**Instruction**:
Return all the data below as it stands, minus the pictures.

═══

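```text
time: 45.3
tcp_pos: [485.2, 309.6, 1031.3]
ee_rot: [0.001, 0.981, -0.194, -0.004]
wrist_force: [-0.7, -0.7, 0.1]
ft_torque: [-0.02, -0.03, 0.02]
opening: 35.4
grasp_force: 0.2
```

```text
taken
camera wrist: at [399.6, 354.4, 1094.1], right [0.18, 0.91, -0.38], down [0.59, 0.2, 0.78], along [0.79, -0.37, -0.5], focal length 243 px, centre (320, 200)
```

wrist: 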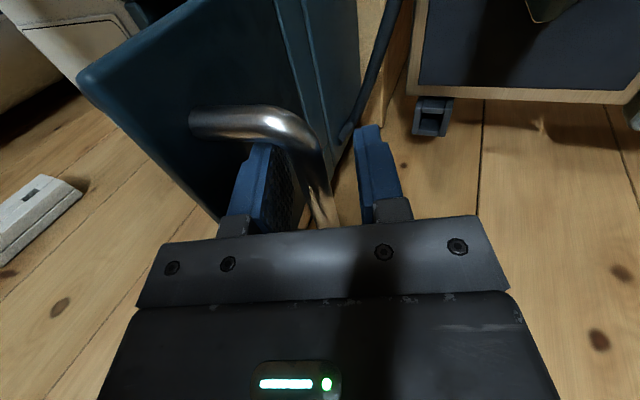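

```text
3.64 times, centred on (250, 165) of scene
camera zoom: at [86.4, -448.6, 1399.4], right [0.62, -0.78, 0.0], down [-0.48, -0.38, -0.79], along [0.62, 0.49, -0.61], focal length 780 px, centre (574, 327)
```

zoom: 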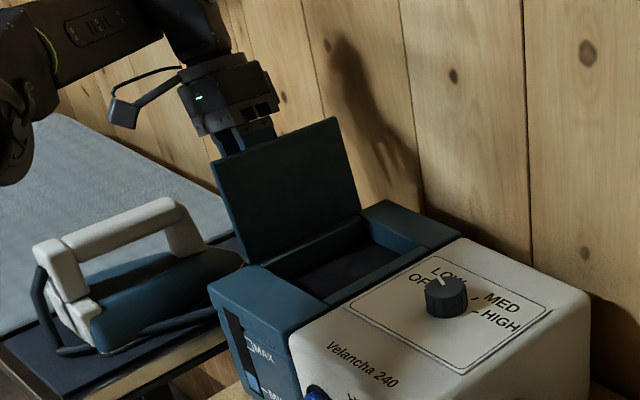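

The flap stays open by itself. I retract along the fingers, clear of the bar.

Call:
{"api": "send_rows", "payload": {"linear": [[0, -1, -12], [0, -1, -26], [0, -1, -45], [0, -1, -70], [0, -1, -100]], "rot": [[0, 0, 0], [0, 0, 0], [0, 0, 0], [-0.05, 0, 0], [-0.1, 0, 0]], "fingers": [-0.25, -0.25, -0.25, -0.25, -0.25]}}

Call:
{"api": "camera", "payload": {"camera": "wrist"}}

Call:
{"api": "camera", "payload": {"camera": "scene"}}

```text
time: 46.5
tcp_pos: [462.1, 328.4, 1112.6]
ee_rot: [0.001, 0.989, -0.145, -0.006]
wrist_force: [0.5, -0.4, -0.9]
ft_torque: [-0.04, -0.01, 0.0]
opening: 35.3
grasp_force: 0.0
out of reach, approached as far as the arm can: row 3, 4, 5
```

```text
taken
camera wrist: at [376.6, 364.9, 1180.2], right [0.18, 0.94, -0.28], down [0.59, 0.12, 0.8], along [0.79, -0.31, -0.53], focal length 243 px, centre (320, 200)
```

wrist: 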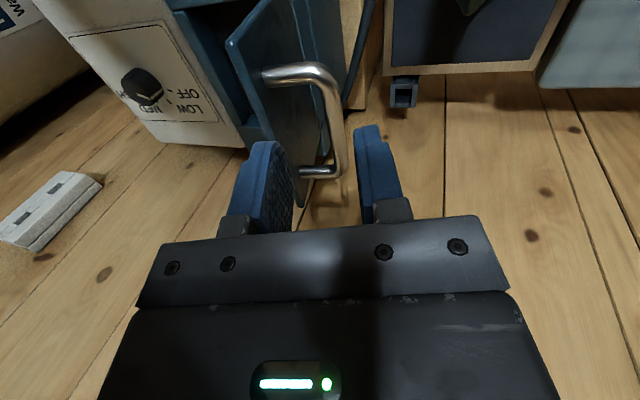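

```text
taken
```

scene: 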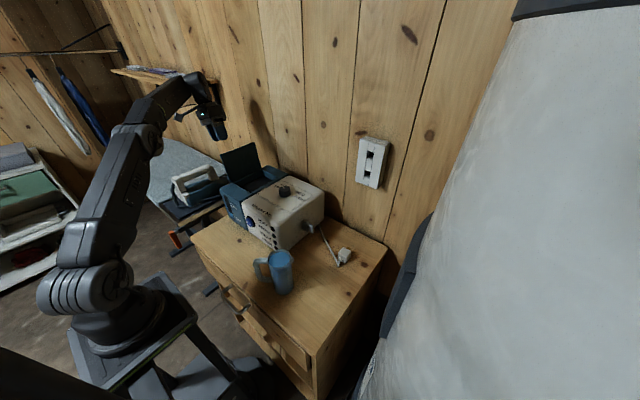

═══

**Final answer**:
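```text
time: 45.3
tcp_pos: [485.2, 309.6, 1031.3]
ee_rot: [0.001, 0.981, -0.194, -0.004]
wrist_force: [-0.7, -0.7, 0.1]
ft_torque: [-0.02, -0.03, 0.02]
opening: 35.4
grasp_force: 0.2
```

```text
taken
camera wrist: at [399.6, 354.4, 1094.1], right [0.18, 0.91, -0.38], down [0.59, 0.2, 0.78], along [0.79, -0.37, -0.5], focal length 243 px, centre (320, 200)
```

wrist: 

```text
3.64 times, centred on (250, 165) of scene
camera zoom: at [86.4, -448.6, 1399.4], right [0.62, -0.78, 0.0], down [-0.48, -0.38, -0.79], along [0.62, 0.49, -0.61], focal length 780 px, centre (574, 327)
```

zoom: 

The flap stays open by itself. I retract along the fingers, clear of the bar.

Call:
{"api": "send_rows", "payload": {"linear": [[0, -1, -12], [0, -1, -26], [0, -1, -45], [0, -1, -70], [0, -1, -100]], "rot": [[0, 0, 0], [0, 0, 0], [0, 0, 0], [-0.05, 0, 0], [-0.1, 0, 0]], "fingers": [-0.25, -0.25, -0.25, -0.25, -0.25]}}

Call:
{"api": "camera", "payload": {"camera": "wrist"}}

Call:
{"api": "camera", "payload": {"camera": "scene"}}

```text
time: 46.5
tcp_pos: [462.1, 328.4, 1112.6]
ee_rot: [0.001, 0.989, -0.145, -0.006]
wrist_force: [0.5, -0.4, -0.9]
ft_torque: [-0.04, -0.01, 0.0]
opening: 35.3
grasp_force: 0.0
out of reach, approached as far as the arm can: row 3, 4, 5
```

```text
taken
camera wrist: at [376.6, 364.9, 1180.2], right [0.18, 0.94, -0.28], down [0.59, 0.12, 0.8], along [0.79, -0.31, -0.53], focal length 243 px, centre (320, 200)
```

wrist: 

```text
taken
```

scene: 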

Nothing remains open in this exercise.